Retirement-eligibility's
importance in attrition is the reason the departure rate for the
NYPD last year was more that double what it was in the rank of Police
Officer, even through those at the entry level make up over 60 percent
of the uniformed force. And it won't be until raises for the 2000-2001
round of bargaining that have already been obtained by most uniformed
employees are implemented for Police Officers that a comparable
situation will exist for measuring attrition in that job compared
to other uniformed posts.
The
city memo makes the questionable claim that the NYPD has not experienced
problems filling its last couple of classes, although the number
of seats in both were scaled back and the dropout rate at the Police
Academy has more than doubled in recent years. And then, immediately
after stating there is no shortage of qualified candidates, the
memo hedges, ".to the extent that the NYPD has been faced with staffing
challenges, they are attributable to realities that have nothing
to do with police officer salary levels, such as an extremely tight
labor market that resulted in recruitment challenges for every employer."
Have
to Pay the Price
By
recruitment challenges, presumable OLR officials mean it was hard
to fill jobs unless you paid competitive salaries in the days when
job opportunities abounded.
The
second drawback to recruitment mentioned in the memo was "the unfortunate
impact on the public perception of police officers that inevitable
flowed from episodes such as those involving Abner Louima and Amadou
Diallo." That perception, it suggested, has changed dramatically
in the wake of cops' heroic rescue efforts during the World Trade
Center terrorist attacks.
That
claim appears to be borne out by the increased recruitment figures
for the upcoming Police Officer exam. It remains to be seen whether
higher numbers will produce a greater number of eligible candidates,
and how long the candidates bask in the glow surrounding the NYPD
once the current dollars and cents realities of the job begin to
sink in.
The
city memo is signed by three top OLR officials, including Commissioner
Jim Hanley, who has successfully advanced many of the same arguments
in two previous PBA arbitrations - one for the Dinkins administration
in 1991, the other for the Giuliani administration in 1997.
In
each of those cases, PBA representatives leaned heavily on the disparity
between cops' salaries in the city and those paid to officers in
Nassau and Suffolk counties. Mr. Hanley countered back then that
a variety of circumstances, from a higher tax base in the suburbs
to fund police pay to the proportionally greater social service
obligations the city had make this an inapt comparison. Essentially,
he argued, it was unrealistic to believe the city could match the
compensation paid by the neighboring suburbs.
Nassau
Tightens Up
This
time around, that argument is buttressed by Nassau's extreme financial
problems, the new Nassau County Executive, Thomas R. Suozzi is among
those who believe the county's credit rating fell into the Atlantic
Ocean in no small part because of past generosity to the police
unions. He last week proposed freezing pay for Nassau County cops
for the next three years as part of a plan that also includes a
sizable property tax hike and a cut of 1,200 county jobs.
One
of Mr. Suozzi's selling points that police compensation is too high
in Nassau is the fact that the average Police Officer there made
$101,000 last year once overtime and other differentials were included.
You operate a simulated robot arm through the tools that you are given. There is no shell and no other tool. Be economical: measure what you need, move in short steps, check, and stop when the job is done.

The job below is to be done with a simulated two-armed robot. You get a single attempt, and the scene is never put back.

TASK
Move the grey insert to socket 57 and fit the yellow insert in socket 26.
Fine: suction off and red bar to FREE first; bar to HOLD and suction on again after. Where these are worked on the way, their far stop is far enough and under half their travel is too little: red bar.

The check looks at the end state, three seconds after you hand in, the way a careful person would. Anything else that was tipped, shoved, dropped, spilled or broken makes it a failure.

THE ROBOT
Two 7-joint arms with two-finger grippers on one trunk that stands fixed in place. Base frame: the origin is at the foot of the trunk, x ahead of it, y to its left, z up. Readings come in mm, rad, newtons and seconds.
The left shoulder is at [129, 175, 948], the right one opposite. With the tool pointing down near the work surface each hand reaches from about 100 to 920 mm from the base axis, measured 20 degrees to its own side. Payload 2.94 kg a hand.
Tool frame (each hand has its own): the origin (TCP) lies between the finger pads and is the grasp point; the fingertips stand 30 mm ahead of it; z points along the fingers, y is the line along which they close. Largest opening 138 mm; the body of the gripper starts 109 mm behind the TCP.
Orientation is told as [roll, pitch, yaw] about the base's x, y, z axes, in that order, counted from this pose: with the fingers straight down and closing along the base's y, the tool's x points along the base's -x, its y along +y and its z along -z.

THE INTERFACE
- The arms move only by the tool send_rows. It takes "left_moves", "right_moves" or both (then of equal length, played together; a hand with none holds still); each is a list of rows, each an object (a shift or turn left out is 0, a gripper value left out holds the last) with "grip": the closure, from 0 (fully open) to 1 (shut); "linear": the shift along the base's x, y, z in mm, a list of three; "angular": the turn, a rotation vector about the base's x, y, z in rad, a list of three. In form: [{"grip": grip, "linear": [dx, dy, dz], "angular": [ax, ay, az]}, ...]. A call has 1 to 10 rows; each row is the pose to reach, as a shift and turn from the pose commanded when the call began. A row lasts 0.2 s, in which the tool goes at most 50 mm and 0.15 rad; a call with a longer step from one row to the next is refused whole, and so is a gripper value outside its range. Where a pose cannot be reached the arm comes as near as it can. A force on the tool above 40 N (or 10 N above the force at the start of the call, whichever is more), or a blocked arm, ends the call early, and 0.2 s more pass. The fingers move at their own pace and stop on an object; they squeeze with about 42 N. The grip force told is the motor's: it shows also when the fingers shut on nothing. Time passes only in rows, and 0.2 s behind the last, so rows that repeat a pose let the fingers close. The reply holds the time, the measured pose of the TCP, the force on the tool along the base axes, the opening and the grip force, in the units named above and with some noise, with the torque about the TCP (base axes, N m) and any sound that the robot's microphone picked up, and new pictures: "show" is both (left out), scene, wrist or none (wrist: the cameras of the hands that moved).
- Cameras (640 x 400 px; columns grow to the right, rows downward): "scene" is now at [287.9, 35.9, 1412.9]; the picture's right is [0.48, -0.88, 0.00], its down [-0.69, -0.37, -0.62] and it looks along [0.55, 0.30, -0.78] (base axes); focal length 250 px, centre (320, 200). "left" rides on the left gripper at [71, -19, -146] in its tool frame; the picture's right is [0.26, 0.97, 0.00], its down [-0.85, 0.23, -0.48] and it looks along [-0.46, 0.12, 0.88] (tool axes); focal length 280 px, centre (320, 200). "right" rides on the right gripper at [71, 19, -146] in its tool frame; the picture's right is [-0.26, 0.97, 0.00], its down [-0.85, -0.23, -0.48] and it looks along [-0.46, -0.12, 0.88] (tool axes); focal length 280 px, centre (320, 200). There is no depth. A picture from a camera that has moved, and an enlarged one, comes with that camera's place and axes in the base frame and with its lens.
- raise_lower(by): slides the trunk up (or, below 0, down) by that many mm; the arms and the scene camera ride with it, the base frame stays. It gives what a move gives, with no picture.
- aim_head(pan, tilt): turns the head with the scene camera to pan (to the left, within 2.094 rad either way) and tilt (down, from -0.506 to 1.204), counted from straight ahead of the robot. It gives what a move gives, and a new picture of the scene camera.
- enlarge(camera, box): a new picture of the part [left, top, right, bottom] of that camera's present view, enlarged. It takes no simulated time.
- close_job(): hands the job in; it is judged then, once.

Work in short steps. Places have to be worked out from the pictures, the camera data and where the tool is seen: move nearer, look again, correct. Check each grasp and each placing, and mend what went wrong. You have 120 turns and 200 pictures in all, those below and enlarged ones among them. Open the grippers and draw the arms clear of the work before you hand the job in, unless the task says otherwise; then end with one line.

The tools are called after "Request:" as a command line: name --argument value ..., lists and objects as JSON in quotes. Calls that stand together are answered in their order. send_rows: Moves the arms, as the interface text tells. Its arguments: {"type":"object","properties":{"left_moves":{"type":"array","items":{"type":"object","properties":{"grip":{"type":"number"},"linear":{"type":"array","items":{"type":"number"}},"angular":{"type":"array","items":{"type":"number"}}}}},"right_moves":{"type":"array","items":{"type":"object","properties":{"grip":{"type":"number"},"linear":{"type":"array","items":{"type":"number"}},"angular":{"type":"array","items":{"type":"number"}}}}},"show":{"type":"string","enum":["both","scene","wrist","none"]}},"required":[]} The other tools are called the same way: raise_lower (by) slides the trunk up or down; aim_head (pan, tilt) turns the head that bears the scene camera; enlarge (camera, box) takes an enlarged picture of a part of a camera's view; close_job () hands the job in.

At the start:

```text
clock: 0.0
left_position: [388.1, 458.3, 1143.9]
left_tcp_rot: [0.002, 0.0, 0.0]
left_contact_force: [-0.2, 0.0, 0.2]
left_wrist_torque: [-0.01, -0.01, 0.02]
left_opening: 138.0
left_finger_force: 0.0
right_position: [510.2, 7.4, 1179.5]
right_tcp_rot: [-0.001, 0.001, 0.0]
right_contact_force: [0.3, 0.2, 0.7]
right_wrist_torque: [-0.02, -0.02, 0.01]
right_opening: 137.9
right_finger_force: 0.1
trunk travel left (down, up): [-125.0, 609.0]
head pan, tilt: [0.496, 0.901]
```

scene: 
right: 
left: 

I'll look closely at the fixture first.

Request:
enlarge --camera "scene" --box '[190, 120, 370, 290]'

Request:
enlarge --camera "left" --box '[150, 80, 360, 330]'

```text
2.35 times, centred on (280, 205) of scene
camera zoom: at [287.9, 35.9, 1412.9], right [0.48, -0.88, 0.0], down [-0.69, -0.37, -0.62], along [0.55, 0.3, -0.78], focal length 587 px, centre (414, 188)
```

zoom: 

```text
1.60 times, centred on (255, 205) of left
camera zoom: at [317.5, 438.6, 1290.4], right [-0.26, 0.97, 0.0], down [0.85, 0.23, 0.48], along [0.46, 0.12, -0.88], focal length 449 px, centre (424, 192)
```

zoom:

But even with all the extras stripped away, it's easy to see why
Mr. Hanley wants no part of a comparison with that county: the maximum
base pay is $73,859, slightly more that 50 percent better than the
$49,023 paid to NYPD cops. It's true that Nassau cops must work
seven years to reach top pay, compared to five years for city cops,
but the $68,662 paid to Nassau cops with five years on the job is
still 40 percent higher than the city maximum.
For
this arbitration, the PBA's bargaining counsel, Bob Linn - a former
chief negotiator for the Koch administration - built his case not
on the gap between NYPD cops and officers in Long Island, but the
contention that, based on hourly compensation, cops in Newark were
doing far better that New York's Finest.
The
city memorandum treats that claim as an irrelevancy, stating that
no cop has ever left the NYPD to join the Newark force. It also
cites the relatively low number of officers who have left over the
past five years to join either the Nassau or Suffolk P.D.s, which
is partly a consequence of those counties having hiring freezes
in effect for about half that period.
Playing
the Top 20
The
proper basis for comparison, the memo contended, is how officers
in the 20 largest cities besides New York are compensated. In that
regard, it noted, direct compensation per hour worked for veteran
cops here ranks between third and fifth on the list of 21 cities,
depending on whether officers with five, 10, 15 or 20 years' service
are being considered.
For
example, city cops with five years on the job receive $31.20 per
hour in direct compensation, ranking them behind San Francisco ($36.08)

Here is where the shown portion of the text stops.